London Broil with Parmesan & Basil Orzo

The main dish is a marinated london broil. The directions are simple--broil the meat! The cooking time will vary with how rare/well done you like your meat. It could take as little as 15 minutes on each side or up to 25 minutes on each side. You can also throw the meat on the grill if you like. Let the meat sit for 5 minutes after cooking to let the juices redistribute and then slice diagonally into 1/2 inches slices across the grain for the most tender results.

London Broil
2 lemons
1 c. soy sauce
2 cloves garlic
1 T. ginger
London broil roast (at least 2 inches thick)
Meat tenderizer

Slice and squeeze the lemons into a container for marinating. Add the soy sauce, garlic, and ginger. Sprinkle the meat with tenderizer and then add to the marinade. Marinade 3-4 hours or overnight (best!).

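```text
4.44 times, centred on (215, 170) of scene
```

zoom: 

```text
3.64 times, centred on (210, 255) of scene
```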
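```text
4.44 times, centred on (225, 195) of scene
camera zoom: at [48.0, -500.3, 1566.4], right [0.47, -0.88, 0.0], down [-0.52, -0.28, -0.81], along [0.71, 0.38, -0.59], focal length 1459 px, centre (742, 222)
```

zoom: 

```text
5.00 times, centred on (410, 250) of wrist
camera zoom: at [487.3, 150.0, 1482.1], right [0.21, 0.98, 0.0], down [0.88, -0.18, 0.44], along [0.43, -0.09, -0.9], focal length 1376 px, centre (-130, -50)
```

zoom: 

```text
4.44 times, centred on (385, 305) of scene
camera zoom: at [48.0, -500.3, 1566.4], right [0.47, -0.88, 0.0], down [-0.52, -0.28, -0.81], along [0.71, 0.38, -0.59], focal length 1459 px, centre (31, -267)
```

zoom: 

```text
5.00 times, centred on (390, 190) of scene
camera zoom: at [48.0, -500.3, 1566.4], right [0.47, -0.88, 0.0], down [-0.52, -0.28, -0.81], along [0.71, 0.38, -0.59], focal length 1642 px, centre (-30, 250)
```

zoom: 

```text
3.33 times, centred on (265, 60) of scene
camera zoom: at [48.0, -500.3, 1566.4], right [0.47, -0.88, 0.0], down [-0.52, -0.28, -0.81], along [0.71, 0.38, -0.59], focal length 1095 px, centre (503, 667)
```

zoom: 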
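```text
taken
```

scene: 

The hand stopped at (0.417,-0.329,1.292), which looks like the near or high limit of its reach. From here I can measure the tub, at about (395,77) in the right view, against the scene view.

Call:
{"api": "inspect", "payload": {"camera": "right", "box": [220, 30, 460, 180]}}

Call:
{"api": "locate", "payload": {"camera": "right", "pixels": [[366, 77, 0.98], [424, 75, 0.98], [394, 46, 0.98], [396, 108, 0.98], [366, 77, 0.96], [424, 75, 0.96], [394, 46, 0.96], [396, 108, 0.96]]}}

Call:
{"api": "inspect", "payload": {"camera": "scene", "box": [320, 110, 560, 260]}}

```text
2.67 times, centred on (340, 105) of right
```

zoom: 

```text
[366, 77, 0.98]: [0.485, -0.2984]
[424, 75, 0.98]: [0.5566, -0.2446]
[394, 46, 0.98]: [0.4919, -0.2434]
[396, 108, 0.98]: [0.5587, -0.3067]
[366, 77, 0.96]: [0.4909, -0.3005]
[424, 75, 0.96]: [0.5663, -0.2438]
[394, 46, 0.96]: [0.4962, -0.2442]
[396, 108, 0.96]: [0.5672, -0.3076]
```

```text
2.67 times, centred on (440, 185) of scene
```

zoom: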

I also made an easy side everyone. You will want to keep the bag for this in the fridge until you use it. The directions are in the ward cookbook (Orzo with Parmsan and Basil) but I will put them here too. Melt butter in heavy skillet over medium-high heat (you will have to provide the butter!). Stir in orzo and saute until lightly browned. Stir in chicken stock and bring to boil. Cover. Reduce heat and simmer until orzo is tender and liquid is absorbed, about 15 - 20 minutes. When the orzo is done, remove from heat and mix in the smaller bag (Parmesan cheese, basil, salt, and pepper). You may have to add additional salt/pepper depeding on your taste. We love this side!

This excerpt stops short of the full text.